21 December 2011

I take an acting class, scene 4


For the next class, we played our scenes. Again, the teacher let the actors run through the piece without interrupting them, then asked a few questions, and next broke the work down, detail by detail. A lot of this was specific to the scene, and would be boring to read, unless you’re planning on working on a scene from Angels in America sometime soon.
     But, our instructor did suggest approaches that could work under a lot of circumstances. For example:

Play Status
This is based on the idea that in any relationship, status rules. One person is higher status, one lower. This relationship can shift. You fall from king to peasant or rise, depending on the dynamics of the scene. I’d come across a version of this idea in Keith Johnstone’s classic, Impro
     For weeks afterward, I watched myself carefully and observed groups of people at work or play, and sure enough, if you reduce relationships down to their bones, you can see this play out as your companions lunch or you enter a boss’s office. I’d thought the concept was crude. Then I looked around and confirmed that, yes, these status games do play out in real life.
     Once you establish who’s high or low status for a section of a scene, then certain behaviors can come into play. The powerful one, say, takes up more space, moves more slowly, displays stillness. The partner can shrink, scrunch up, slump. 

Use or lose the props
Our instructor pointed out that props must have a function, or not be on stage. They have to work to support an action or theme, and not be there just to cover up inactivity. If you inadvertently knock over a bowl, use it – that is, acknowledge that it happened as you would in real life, instead of being stuck on playing through the scene as you’d rehearsed it. 

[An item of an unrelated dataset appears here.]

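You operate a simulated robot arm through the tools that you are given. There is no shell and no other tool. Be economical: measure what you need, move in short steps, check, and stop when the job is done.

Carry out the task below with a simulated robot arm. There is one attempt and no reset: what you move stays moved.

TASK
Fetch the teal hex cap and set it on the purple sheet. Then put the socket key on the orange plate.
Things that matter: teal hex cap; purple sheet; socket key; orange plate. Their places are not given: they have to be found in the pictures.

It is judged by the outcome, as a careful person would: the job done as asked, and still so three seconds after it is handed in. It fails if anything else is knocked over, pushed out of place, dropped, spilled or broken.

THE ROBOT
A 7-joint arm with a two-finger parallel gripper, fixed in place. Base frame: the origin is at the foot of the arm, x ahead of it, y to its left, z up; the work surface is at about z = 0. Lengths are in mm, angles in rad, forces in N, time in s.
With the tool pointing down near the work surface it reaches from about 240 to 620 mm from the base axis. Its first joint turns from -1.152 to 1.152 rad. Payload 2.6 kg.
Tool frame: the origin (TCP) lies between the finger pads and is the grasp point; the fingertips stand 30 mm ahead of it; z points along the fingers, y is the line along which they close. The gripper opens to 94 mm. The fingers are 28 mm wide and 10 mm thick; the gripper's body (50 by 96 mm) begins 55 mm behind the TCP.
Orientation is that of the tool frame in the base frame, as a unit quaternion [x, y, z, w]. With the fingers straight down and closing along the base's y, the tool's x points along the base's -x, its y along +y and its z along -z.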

Ditch the stage directions
Stage directions are usually written down after the first performance. So they reflect the movements and actions of the original cast or the choices director of the first production made. They may not make sense for your scene. Because they’re not carved in stone by the Author, you can try them out and use them. Or not. Unless Eugene O'Neill or Tennessee Williams wrote them. Then you go to theatre hell.
     This was especially helpful in our scene. Some of the actions described in the stage directions didn't feel right, or I couldn't make them work. Maybe it's my problem. But having the freedom to try out other gestures in place of the ones written down made a huge difference in increasing the force and naturalness of the scene.

Two common faults
The scenes we watched mostly failed for any number of reasons. But the other scenes, as well as our scene, suffered from two common faults.
     First, they were all on one level. The actors had decided on a certain level to pitch it, a certain tone, and the would stay at that for the length of the scene. It's a bit like that fourth-grade flute player who hasn't mastered crescendoes or diminuendi or rubato.
     Each of the scenes were classically written. That is, they had a brief set up, rising action and a climax, with some dips and rises along the way. Like sex, actually. So, a lot of the work of the instructor centered on bringing out certain moments, adding some physical actions and varying the objectives to achieve some variety.
      The second issue is more broad, but still created problems. Everyone was still too nice. Too polite. That is, undramatic. Even granted with the permission to be mean, we actors still had a hard time pushing it. This would partly be because everyone has been socialized successfully to be nice -- we're all nice middle class people who are taking an acting class, after all.
     (Stars, must be so ravingly needy and ambitious that they don't have problems with being too nice. They have all experienced so much rejection along the way, that I'd guess whatever niceness they had got knocked out of them, too.)
      It shows up a second, larger challenge -- how to get around your own habits of acting and presentation in the so called real world. Again, after you pretend to be something for a certain number of years -- nice, for example -- it gets hard to ditch that, to dig in and find or imagine or create the quality that the author has in mind for your character.